Differences over key items
Negotiations for an India-EU FTA, formerly called a Broad-based Trade and Investment Agreement (BTIA), was launched in 2007, but was suspended in 2014 following differences over market access for key items such as automobiles, wines & spirits and dairy as well as provisions for movement of professionals, government procurement and digital trade. The EU also wanted non-trade issues like labour, environment and gender included in the negotiations.
At the 15th India-EU Leader’s Summit in July 2020, the two decided to re-start negotiations and both sides have been engaged on the matter since then.
“We realise that we have a baggage from the past but it is time for making a new beginning. India has already notionally agreed to many of the EU’s priorities such as including areas like labour and environment in the talks, although only on a best endeavour basis. The rest should be left for when the actual talks begin,” the source said.
The EU, apparently, also wants India to give an assurance that all areas that it is including in free trade deals with other partners, for example Australia or the UAE, should also be covered in the pact with the bloc.
Differences also remain over whether the negotiations on investment protection and geographic indications (GIs), which would take place on tracks separate from the FTA, should be linked to the conclusion of the FTA.

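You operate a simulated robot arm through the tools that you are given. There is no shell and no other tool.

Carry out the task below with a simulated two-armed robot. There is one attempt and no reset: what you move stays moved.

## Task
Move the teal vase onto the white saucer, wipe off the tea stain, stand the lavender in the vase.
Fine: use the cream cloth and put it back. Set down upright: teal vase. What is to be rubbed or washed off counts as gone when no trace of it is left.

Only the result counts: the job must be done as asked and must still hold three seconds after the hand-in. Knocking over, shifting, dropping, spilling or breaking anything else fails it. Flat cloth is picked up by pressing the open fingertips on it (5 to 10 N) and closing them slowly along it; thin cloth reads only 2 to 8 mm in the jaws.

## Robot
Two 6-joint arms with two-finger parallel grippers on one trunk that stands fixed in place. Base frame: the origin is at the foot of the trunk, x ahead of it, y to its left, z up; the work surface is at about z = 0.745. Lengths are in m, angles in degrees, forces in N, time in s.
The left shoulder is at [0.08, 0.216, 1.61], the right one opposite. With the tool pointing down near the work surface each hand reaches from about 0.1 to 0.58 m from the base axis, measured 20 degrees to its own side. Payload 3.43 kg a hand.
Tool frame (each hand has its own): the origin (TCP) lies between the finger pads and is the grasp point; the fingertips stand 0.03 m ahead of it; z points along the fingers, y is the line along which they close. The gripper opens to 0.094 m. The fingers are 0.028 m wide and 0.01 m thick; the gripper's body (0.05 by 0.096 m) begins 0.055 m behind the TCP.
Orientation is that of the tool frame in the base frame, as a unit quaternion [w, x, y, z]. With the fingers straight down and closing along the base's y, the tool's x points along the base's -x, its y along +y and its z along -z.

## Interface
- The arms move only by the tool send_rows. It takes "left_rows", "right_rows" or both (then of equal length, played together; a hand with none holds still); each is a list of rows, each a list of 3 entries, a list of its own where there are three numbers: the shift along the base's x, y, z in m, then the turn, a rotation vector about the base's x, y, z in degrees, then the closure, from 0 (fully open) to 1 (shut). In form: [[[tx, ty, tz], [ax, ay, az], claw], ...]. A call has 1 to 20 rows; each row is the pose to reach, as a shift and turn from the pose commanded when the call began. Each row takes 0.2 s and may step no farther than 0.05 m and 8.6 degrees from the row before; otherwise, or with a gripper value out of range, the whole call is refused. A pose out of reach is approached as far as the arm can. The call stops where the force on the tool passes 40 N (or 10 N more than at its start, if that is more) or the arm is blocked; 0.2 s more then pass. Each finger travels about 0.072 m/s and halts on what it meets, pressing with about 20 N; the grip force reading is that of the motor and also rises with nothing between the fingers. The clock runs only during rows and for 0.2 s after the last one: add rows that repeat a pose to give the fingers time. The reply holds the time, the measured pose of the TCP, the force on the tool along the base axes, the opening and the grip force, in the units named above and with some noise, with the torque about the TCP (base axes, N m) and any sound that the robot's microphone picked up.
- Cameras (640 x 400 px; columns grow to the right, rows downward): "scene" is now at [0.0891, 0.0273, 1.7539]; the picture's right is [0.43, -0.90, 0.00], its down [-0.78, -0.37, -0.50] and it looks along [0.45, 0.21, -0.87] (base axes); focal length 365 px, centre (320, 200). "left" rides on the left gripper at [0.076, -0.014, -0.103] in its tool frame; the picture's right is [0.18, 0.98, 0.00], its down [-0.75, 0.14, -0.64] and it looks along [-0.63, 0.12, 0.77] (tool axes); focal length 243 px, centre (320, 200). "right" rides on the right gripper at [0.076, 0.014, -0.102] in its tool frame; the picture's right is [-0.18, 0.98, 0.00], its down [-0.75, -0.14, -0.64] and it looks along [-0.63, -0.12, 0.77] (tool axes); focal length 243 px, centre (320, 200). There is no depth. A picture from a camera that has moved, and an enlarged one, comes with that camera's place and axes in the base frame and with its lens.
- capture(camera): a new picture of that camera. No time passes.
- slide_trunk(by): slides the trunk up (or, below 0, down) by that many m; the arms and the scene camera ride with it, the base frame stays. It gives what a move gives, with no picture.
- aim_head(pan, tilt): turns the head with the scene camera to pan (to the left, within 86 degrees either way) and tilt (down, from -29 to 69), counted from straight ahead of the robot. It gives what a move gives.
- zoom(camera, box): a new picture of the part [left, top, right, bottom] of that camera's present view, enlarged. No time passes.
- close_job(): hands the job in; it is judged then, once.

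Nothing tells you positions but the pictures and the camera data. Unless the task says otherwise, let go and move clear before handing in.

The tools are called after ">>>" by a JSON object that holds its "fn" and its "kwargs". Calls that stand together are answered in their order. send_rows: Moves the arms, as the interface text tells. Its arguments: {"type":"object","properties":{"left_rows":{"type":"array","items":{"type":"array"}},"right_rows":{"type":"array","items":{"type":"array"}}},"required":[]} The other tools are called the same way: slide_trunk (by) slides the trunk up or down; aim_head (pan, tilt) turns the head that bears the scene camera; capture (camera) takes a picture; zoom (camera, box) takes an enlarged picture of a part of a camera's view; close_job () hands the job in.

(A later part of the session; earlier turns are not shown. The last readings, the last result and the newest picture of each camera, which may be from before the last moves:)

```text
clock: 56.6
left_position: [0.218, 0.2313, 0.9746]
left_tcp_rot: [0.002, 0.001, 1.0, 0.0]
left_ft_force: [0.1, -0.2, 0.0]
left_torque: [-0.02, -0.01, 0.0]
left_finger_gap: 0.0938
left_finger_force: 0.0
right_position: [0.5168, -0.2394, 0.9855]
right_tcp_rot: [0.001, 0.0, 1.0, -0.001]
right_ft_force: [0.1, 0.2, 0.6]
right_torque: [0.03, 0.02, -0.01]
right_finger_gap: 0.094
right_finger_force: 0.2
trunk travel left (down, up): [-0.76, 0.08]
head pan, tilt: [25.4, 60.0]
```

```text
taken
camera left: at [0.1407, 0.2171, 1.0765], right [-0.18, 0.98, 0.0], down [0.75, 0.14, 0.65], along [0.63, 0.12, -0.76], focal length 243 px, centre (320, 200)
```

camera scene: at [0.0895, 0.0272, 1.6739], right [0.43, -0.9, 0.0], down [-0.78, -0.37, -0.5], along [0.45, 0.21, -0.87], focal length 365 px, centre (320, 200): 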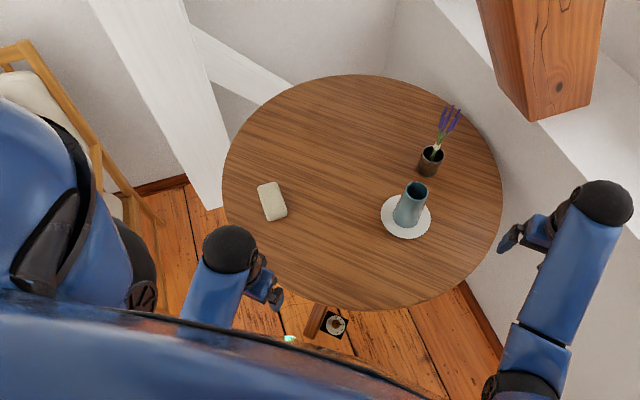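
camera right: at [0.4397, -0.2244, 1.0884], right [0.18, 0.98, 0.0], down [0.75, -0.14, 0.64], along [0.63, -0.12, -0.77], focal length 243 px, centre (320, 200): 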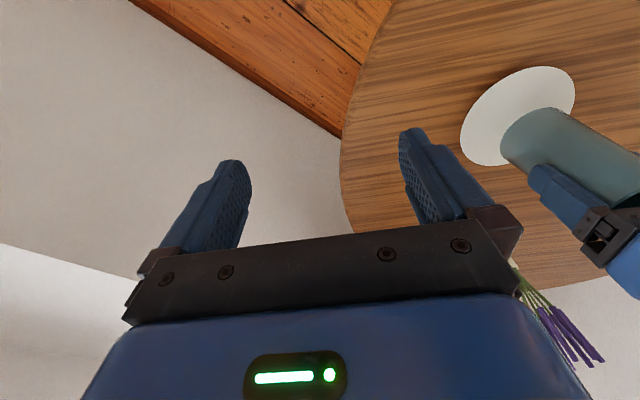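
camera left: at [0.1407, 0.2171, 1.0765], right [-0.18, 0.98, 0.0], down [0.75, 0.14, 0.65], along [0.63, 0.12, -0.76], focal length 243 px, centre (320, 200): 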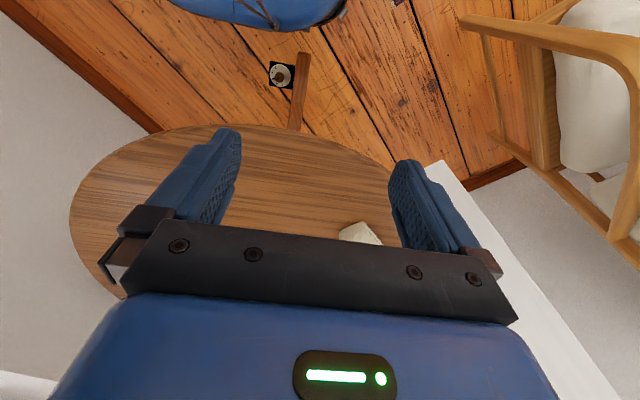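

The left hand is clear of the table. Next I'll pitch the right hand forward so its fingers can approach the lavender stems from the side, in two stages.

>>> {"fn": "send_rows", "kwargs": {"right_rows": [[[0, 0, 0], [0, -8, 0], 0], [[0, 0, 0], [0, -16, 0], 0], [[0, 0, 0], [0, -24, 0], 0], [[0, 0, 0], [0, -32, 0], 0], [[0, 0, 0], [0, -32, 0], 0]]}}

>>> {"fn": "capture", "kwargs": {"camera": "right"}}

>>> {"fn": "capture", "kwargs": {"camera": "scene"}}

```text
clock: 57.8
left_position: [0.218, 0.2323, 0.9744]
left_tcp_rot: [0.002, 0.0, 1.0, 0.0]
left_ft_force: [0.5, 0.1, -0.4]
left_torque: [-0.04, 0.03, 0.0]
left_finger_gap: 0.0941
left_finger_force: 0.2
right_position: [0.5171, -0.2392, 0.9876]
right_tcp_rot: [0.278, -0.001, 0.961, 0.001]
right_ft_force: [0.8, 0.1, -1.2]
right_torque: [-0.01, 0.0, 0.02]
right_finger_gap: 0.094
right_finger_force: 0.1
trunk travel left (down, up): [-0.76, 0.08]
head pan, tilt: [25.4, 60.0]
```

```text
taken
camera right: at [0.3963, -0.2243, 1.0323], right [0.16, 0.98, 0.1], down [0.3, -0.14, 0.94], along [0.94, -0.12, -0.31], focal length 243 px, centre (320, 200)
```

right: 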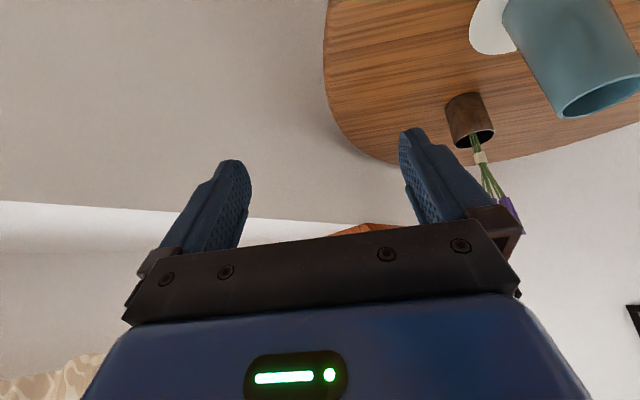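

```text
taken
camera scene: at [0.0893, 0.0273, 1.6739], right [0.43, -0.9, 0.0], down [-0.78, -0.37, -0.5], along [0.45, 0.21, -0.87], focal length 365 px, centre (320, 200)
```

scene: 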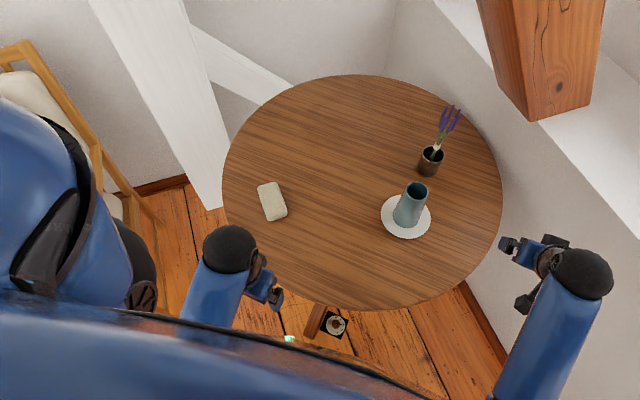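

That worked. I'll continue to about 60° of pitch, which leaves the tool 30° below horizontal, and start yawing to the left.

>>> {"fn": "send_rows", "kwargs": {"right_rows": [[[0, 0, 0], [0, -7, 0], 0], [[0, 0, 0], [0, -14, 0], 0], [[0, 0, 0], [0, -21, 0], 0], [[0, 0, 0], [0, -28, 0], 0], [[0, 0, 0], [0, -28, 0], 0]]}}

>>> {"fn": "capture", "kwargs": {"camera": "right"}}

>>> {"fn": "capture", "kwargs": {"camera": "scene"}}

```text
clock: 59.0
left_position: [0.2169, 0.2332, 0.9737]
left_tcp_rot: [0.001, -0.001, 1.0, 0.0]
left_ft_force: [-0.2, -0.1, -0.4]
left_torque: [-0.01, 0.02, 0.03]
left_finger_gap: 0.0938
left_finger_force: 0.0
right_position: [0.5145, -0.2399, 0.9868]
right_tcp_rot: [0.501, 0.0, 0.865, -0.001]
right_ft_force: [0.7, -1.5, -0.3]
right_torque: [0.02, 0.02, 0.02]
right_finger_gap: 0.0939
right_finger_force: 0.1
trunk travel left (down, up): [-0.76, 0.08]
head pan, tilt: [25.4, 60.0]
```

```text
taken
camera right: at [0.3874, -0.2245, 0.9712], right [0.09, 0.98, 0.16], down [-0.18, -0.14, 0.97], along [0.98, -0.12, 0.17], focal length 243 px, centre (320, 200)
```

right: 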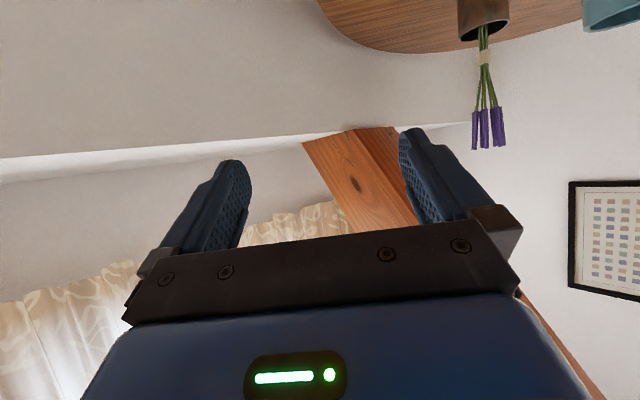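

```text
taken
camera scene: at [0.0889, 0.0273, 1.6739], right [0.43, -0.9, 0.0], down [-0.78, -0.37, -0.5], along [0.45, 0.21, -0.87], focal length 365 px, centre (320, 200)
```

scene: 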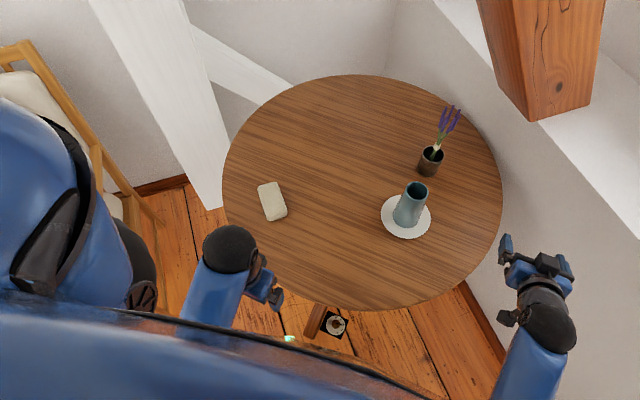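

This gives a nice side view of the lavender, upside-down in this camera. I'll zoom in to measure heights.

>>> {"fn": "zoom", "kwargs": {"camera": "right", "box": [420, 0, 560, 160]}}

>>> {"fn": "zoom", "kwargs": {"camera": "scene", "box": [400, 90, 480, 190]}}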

“The EU wants that there should be no link between the proposed India-EU FTA and the agreements on investment protection and GI. India, however, wants that these agreements should be negotiated separately but concluded together. This would ensure that the FTA is taken as seriously by both sides as the other two pacts,” the source said.
The EU is India’s third largest trading partner, accounting for €62.8 billion worth of trade in goods in 2020 or 11.1 per cent of total Indian trade, after China and the US, per EU figures. The EU is also the second-largest destination for Indian exports (14 per cent of the total) after the US.